> [WHAT YOU NEED TO DO] Please copy out the portion of the selected excerpt from "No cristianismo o" to "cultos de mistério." without changes.

> [SELECTED EXCERPT]

◆ ◆ ◆ ◆ ◆

Jorge Pinheiro -- A cultura grega apresentou uma leitura mítica do destino, que traduzia a maneira de pensar e viver do helenismo. Na sua época, por razões apologéticas, o apóstolo Paulo apresentou um conceito de destino que resgatava e transcendia o conceito veterotestamentário de aliança. Entre os gregos, a religião e o culto de mistérios traduziam uma luta contra o destino, numa tentativa de colocar-se acima dele. A origem dos cultos de mistério não pode ser entendida quando os separamos dos mitos.

Para o ser humano helênico a luta com o destino era inevitável porque o destino tinha qualidades demoníacas. Era um poder sagrado e destrutivo. Envolvia o ser humano numa culpa permanente. Os cultos de mistério, dessa forma, ofereciam uma purificação das mãos de deuses que manipulando o destino excluíam do ser humano qualquer possibilidade de liberdade.

Assim, também a filosofia helênica, através do conhecimento, procurava elevar o ser humano à transcendência, despojando-o dos objetivos e formas da vida imediata, para lançá-lo através da abstração em direção ao ser puro. O mundo helênico era um mundo de culpa e castigo trágico e um profundo pessimismo atravessava todo o conhecimento, desde Anaximandro, passando por Pitágoras, Demócrito, Sócrates, Platão e Aristóteles.

Diante desse destino trágico, o mundo helênico tinha necessidade da revelação. Ameaçado por um destino demoníaco, o mundo helênico ansiava por um destino salvador, necessitava não somente de liberdade, mas também de graça.

O cristianismo é a vitória sobre a idéia da força trágica da matéria eterna, traduz a idéia de que o mundo é uma criação divina. É a vitória da crença na perfeição do ser em todos seus aspectos sobre o medo trágico e a matéria que resiste hostil ao divino. É a negação radical do caráter demoníaco da existência em si. Dá à existência um valor essencialmente positivo e valoriza os acontecimentos da ordem temporal. Com o cristianismo, ao contrário do que pensava Anaximandro, a ordem do tempo não leva apenas ao transitório e perecível, mas também à possibilidade de algo totalmente novo, um propósito e um fim que dá pleno significado à vida humana.

No cristianismo o tempo triunfa sobre o espaço. O caráter irreversível do kairós substitui o tempo cíclico, transitório e perecível do pensamento helênico. A partir desse momento, destino outorga graça, que traz salvação no tempo e na história. O mundo helênico e sua interpretação da vida foram superados e com eles, a religião, os mitos e os cultos de mistério.

Antes, a filosofia buscava desesperadamente a revelação, agora a revelação apodera-se da filosofia dando origem à teologia. Assim, a teologia jogou fora o destino demoníaco e por extensão a metafísica helenística e se apropriou de suas formas lógicas e de seus conteúdos empíricos. O transitório e perecível da filosofia helenística não teve importância na formação do pensamento ocidental, mas sim a idéia da criação divina do mundo e a fé numa providência divina, através da salvação que se constrói historicamente e acontece no kairós. E isso já não é helenismo, mas teológica cristã.

◆ ◆ ◆ ◆ ◆

> [RECORDED DATA]
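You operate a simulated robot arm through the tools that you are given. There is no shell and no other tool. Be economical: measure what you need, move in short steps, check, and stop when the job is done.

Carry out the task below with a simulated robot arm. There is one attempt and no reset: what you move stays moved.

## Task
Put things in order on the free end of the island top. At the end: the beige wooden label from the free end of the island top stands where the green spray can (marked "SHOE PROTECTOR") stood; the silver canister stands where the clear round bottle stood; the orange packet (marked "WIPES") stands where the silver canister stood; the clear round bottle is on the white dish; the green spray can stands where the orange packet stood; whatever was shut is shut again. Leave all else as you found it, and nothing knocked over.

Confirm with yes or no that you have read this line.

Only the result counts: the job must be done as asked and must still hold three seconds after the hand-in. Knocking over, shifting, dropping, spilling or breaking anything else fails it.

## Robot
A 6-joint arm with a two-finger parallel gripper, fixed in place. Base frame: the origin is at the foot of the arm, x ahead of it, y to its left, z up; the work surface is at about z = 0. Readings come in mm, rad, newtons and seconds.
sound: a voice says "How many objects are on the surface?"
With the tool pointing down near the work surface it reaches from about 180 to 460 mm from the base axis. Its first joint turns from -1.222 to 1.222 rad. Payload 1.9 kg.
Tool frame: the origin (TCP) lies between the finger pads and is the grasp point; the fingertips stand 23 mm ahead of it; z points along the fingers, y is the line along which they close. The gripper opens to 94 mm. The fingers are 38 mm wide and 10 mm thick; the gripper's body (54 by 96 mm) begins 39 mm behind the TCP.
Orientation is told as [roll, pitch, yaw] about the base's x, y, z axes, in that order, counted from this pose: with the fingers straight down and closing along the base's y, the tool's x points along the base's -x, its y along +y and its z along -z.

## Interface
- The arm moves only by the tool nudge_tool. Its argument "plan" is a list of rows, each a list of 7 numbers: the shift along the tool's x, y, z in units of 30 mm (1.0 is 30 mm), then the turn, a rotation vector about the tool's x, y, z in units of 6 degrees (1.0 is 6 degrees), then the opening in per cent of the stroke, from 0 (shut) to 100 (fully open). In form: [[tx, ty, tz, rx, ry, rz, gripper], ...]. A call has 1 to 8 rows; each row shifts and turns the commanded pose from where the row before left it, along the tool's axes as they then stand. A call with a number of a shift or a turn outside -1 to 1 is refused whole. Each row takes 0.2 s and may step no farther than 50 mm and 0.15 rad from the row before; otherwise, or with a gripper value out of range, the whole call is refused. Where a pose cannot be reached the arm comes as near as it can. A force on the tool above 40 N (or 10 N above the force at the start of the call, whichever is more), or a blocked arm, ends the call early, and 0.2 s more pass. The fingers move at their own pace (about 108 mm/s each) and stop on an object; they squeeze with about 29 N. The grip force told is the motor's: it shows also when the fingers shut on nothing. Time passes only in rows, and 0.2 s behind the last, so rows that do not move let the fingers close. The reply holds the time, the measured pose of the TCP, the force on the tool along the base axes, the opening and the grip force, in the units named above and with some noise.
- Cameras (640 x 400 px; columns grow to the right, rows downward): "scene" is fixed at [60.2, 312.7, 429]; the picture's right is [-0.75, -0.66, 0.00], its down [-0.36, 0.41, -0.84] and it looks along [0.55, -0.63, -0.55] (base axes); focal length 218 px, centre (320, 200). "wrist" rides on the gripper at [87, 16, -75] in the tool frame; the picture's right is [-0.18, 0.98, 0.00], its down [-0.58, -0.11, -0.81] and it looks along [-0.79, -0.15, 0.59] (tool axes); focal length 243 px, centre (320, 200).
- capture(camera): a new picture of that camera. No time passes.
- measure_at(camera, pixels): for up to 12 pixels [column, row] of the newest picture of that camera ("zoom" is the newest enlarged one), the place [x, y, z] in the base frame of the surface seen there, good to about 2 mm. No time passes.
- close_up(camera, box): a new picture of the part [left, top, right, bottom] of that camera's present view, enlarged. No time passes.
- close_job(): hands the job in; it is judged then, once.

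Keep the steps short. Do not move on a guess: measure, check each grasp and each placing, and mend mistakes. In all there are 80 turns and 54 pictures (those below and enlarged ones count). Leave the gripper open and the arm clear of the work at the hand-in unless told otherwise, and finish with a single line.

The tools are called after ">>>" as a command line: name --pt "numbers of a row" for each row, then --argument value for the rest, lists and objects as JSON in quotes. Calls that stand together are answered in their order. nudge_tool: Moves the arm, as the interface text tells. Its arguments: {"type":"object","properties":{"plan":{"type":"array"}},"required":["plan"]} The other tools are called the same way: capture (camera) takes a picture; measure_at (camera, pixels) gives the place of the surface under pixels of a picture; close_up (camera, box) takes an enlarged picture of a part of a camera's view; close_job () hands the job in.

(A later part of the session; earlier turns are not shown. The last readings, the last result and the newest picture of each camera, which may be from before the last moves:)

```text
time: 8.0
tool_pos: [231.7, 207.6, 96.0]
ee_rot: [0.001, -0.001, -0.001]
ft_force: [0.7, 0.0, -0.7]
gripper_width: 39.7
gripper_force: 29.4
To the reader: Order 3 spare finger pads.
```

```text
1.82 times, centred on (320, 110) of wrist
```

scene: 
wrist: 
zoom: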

◆ ◆ ◆ ◆ ◆

> [FINAL ANSWER]
No cristianismo o tempo triunfa sobre o espaço. O caráter irreversível do kairós substitui o tempo cíclico, transitório e perecível do pensamento helênico. A partir desse momento, destino outorga graça, que traz salvação no tempo e na história. O mundo helênico e sua interpretação da vida foram superados e com eles, a religião, os mitos e os cultos de mistério.